The shots were fired as what had earlier been a crowd of about 150 people had begun to dwindle, the newspaper reported. Some protesters fell to the ground and others ran. A huge police presence, including officers in riot gear, later surrounded the department.
Ferguson police Lt. Col. Al Eickhoff told the newspaper that he didn't think either officer was from his department. Eickhoff said he didn't know the extent of the officers' injuries.
Police Chief Thomas Jackson was the sixth employee to resign or be fired after a Justice Department report cleared white former Ferguson police officer Darren Wilson of civil rights charges in the shooting of black 18-year-old Michael Brown in Ferguson last summer. A separate Justice Department report found a profit-driven court system and widespread racial bias in the city police department.
Jackson oversaw the Ferguson force for nearly five years before the shooting that stirred months of unrest across the St. Louis region and drew global attention to the predominantly black city of 21,000.
Representatives from the St. Louis County Police Department and Ferguson Police Department could not immediately be reached Thursday. The Highway Patrol said troopers were headed to the scene but they could not provide any details.
TV station KSDK reported the officers were taken to a local hospital.
Jackson had previously resisted calls by protesters and some of Missouri's top elected leaders to step down over his handling of Brown's shooting and the weeks of sometimes-violent protests that followed. He was widely criticized from the outset, both for an aggressive police response to protesters and for his agency's erratic and infrequent releases of key information.
Jackson took nearly a week to publicly identify Wilson as the shooter and then further heightened tension in the community by releasing Wilson's name at the same time as store security video that police said showed Brown stealing a box of cigars and shoving a clerk only a short time before his death.

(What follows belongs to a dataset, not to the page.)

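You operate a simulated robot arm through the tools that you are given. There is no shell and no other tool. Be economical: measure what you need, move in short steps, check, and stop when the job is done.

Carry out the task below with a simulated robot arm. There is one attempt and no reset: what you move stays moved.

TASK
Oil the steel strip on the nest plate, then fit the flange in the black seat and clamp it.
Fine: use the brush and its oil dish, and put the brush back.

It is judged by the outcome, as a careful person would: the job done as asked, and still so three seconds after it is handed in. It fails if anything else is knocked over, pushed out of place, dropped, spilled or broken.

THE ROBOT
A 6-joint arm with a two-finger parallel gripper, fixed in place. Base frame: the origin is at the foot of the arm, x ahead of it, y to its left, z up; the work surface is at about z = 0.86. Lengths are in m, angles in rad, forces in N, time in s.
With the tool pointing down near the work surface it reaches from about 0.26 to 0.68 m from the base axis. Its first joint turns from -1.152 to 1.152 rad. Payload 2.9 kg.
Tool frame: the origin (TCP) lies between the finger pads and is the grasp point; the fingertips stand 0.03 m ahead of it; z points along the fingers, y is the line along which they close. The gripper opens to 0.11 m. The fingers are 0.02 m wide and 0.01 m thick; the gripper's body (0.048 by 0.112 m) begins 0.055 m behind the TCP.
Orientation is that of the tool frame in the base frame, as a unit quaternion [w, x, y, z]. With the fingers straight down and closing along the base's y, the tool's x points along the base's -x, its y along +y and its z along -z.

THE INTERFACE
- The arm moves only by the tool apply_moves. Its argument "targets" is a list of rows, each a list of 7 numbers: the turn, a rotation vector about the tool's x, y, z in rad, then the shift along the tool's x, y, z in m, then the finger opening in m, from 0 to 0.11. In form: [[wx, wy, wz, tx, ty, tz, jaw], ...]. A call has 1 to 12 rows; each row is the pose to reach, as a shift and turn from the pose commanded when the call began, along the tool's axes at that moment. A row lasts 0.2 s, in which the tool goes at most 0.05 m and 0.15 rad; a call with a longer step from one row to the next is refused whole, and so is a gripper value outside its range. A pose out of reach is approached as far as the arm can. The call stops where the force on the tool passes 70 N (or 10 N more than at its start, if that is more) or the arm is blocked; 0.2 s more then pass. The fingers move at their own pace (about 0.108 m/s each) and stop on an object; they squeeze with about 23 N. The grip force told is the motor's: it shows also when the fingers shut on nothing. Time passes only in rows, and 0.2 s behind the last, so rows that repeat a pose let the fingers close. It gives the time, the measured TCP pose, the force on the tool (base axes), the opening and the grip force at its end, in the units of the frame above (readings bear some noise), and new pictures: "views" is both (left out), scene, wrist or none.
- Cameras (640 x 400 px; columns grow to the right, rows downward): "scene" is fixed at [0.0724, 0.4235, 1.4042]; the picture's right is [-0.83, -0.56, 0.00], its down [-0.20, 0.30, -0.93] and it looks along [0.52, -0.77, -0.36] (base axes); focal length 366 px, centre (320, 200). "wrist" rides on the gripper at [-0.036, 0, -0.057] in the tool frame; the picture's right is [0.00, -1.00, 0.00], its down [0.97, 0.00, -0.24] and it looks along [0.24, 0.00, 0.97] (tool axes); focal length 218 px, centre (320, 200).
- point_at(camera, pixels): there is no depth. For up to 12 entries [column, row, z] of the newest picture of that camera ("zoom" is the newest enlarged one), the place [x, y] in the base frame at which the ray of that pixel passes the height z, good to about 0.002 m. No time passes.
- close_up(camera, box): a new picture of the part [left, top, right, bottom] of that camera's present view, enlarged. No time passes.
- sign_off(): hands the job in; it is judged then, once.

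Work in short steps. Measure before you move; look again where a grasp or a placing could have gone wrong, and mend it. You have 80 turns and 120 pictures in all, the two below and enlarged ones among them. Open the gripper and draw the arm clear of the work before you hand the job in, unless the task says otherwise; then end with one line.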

During a 12-minute news conference, Ferguson Mayor James Knowles III said Jackson resigned after "a lot of soul-searching" about how the community could heal from the racial unrest stemming from the fatal shooting last summer.
"The chief is the kind of honorable man you don't have to go to," Knowles said. "He comes to you when he knows that this is something we have to seriously discuss."
The acting head of the Justice Department's civil rights division released a statement saying the U.S. government remains committed to reaching a "court-enforceable agreement" to address Ferguson's "unconstitutional practices," regardless of who's in charge of the city.
A U.S. law enforcement official said Wednesday the Justice Department had not pressured or encouraged Jackson to resign during meetings with him but had also not resisted the idea. The official spoke on condition of anonymity because of the ongoing meetings between the Justice Department and the police department.
Besides Jackson, Ferguson's court clerk was fired last week and two police officers resigned. The judge who oversaw the court system also resigned, and the City Council on Tuesday agreed to a separation agreement with the city manager.